• Requirements
Extract every line of the material below and reproduce it faithfully.

• Source data
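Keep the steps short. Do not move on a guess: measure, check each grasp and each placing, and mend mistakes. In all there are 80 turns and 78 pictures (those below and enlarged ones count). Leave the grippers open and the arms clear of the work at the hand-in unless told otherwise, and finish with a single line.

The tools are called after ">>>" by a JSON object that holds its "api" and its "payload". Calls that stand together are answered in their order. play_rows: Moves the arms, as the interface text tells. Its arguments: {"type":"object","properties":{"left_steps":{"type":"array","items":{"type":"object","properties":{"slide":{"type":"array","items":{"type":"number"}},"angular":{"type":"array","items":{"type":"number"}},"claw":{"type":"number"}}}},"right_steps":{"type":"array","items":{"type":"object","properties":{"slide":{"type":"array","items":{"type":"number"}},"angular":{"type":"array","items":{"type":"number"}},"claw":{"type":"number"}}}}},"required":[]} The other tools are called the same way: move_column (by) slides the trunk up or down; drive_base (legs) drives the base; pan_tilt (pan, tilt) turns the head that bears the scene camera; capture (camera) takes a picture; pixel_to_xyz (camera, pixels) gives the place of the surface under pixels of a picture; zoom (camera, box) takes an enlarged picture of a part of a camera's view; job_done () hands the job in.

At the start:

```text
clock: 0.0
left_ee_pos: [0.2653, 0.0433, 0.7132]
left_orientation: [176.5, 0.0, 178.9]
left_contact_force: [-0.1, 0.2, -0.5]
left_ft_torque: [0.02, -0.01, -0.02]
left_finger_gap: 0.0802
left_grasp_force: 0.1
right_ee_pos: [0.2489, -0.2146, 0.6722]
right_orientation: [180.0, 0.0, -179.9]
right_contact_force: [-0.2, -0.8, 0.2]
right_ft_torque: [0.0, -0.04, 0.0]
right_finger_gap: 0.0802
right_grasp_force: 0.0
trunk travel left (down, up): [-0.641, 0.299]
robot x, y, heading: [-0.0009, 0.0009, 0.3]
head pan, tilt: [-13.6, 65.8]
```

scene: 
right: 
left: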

• Result for this task
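Keep the steps short. Do not move on a guess: measure, check each grasp and each placing, and mend mistakes. In all there are 80 turns and 78 pictures (those below and enlarged ones count). Leave the grippers open and the arms clear of the work at the hand-in unless told otherwise, and finish with a single line.

The tools are called after ">>>" by a JSON object that holds its "api" and its "payload". Calls that stand together are answered in their order. play_rows: Moves the arms, as the interface text tells. Its arguments: {"type":"object","properties":{"left_steps":{"type":"array","items":{"type":"object","properties":{"slide":{"type":"array","items":{"type":"number"}},"angular":{"type":"array","items":{"type":"number"}},"claw":{"type":"number"}}}},"right_steps":{"type":"array","items":{"type":"object","properties":{"slide":{"type":"array","items":{"type":"number"}},"angular":{"type":"array","items":{"type":"number"}},"claw":{"type":"number"}}}}},"required":[]} The other tools are called the same way: move_column (by) slides the trunk up or down; drive_base (legs) drives the base; pan_tilt (pan, tilt) turns the head that bears the scene camera; capture (camera) takes a picture; pixel_to_xyz (camera, pixels) gives the place of the surface under pixels of a picture; zoom (camera, box) takes an enlarged picture of a part of a camera's view; job_done () hands the job in.

At the start:

```text
clock: 0.0
left_ee_pos: [0.2653, 0.0433, 0.7132]
left_orientation: [176.5, 0.0, 178.9]
left_contact_force: [-0.1, 0.2, -0.5]
left_ft_torque: [0.02, -0.01, -0.02]
left_finger_gap: 0.0802
left_grasp_force: 0.1
right_ee_pos: [0.2489, -0.2146, 0.6722]
right_orientation: [180.0, 0.0, -179.9]
right_contact_force: [-0.2, -0.8, 0.2]
right_ft_torque: [0.0, -0.04, 0.0]
right_finger_gap: 0.0802
right_grasp_force: 0.0
trunk travel left (down, up): [-0.641, 0.299]
robot x, y, heading: [-0.0009, 0.0009, 0.3]
head pan, tilt: [-13.6, 65.8]
```

scene: 
right: 
left: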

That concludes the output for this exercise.